A 1% rise in interest rates would add around £10 billion to the UK’s mortgage bill, according to analysis from property adviser Savills.

The increase would equate to adding £930 a year to the cost of servicing the average mortgage.

Borrowers on variable rate deals influenced by movements in the Bank of England base rate would be the first to feel the pain, putting the annual mortgage bill up by £4.3 billion immediately, Savills said.

The six in 10 (59%) of borrowers on fixed-rate deals would feel the impact later, when their existing mortgage deals come to an end.

Of the total increase, Savills calculates that buy-to-let landlords would pay an additional £2.4 billion, with other home owners paying £7.8 billion more.

“This would bring an end to the historically low mortgage costs that have boosted housing affordability and limit the buying power of those needing a mortgage, and underscores our forecasts for more subdued house price growth over the next five years,” said Lucian Cook, head of residential research at Savills.

Savills forecasts that average UK house price growth will stand at 14% in total over the next five years.

Borrowers are bracing themselves for further possible interest hikes following the increase last year from 0.25% to 0.5%.

Earlier this month, Bank of England boss Mark Carney braced borrowers for further and faster interest rate hikes, although he also stressed rises would be limited and gradual.

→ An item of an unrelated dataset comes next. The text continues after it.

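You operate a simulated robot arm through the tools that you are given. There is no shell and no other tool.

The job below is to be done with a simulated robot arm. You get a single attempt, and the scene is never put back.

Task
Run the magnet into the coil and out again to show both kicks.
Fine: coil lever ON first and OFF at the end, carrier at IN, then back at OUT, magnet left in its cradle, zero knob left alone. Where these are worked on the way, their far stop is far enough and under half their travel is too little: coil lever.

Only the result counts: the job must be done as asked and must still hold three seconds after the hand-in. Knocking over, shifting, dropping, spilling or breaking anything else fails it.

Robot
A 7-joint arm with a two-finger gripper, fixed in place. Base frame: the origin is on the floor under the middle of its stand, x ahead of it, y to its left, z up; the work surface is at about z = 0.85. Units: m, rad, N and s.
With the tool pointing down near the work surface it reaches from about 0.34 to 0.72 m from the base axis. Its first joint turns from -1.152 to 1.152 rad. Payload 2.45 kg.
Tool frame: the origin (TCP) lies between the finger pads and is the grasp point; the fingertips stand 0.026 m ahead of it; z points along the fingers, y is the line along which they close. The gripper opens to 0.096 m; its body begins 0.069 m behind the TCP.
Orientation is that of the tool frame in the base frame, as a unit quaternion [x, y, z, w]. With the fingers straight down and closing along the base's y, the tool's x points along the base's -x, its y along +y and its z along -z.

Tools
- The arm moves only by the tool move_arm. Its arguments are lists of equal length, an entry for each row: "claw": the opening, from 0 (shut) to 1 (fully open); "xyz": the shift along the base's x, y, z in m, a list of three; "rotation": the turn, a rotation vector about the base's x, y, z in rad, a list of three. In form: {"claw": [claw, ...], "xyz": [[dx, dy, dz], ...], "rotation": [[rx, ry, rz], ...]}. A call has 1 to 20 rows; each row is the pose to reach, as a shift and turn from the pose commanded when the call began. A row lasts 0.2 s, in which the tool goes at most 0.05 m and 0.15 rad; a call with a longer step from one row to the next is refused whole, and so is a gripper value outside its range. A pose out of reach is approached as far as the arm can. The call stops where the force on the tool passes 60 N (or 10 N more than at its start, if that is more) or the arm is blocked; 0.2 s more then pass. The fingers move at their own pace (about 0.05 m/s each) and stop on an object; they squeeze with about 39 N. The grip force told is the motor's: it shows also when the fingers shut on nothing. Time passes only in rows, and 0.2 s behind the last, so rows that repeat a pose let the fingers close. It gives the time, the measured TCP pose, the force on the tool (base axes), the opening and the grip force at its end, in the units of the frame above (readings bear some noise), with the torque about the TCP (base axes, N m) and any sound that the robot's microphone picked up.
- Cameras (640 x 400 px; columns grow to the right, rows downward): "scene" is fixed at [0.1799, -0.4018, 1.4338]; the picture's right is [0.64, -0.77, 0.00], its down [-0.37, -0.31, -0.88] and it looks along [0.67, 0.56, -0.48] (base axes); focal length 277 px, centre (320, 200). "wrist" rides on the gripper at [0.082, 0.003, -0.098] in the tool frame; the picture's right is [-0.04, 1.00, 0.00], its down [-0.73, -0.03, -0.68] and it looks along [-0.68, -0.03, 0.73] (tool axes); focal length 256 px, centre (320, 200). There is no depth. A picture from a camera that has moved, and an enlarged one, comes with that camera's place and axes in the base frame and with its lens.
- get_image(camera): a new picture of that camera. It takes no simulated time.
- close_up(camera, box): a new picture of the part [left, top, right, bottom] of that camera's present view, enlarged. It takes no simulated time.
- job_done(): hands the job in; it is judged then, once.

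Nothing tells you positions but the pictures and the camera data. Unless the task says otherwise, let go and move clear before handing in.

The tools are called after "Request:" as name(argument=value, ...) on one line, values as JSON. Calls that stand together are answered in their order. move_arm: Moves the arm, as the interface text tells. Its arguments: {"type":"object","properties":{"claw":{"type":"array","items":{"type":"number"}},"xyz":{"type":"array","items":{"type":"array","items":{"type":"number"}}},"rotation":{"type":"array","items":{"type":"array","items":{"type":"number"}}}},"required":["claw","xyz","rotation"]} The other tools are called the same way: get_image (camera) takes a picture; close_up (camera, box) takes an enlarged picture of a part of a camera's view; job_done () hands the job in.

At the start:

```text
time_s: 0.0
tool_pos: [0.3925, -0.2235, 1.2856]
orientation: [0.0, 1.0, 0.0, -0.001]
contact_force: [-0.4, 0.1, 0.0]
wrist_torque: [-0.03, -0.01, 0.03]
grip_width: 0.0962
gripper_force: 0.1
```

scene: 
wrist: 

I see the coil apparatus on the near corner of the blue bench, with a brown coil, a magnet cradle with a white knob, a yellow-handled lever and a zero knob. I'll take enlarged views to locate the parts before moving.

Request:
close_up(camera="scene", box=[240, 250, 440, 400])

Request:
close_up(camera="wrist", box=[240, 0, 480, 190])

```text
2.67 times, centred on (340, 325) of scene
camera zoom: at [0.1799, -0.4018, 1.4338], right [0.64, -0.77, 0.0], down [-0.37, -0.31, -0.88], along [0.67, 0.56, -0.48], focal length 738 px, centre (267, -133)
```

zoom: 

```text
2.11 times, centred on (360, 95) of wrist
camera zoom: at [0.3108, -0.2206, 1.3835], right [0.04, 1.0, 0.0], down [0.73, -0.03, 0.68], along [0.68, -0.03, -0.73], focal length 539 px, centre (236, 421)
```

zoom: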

With the possibility of further base rate rises on the horizon, home owners looking to lock into a long-term deal to get some certainty over their repayments may also find the rates on offer have edged up.

Website Moneyfacts.co.uk reported last week that average rates on 10-year fixed-rate mortgages on the market have started to edge up from an all-time low.

Savills said the total number of outstanding mortgages has fallen by over half a million over the past 10 years, as existing home owners have cleared their mortgage debts at the same time as younger households have struggled to access the market over the past decade.

Savills based its research on Bank of England and UK Finance figures.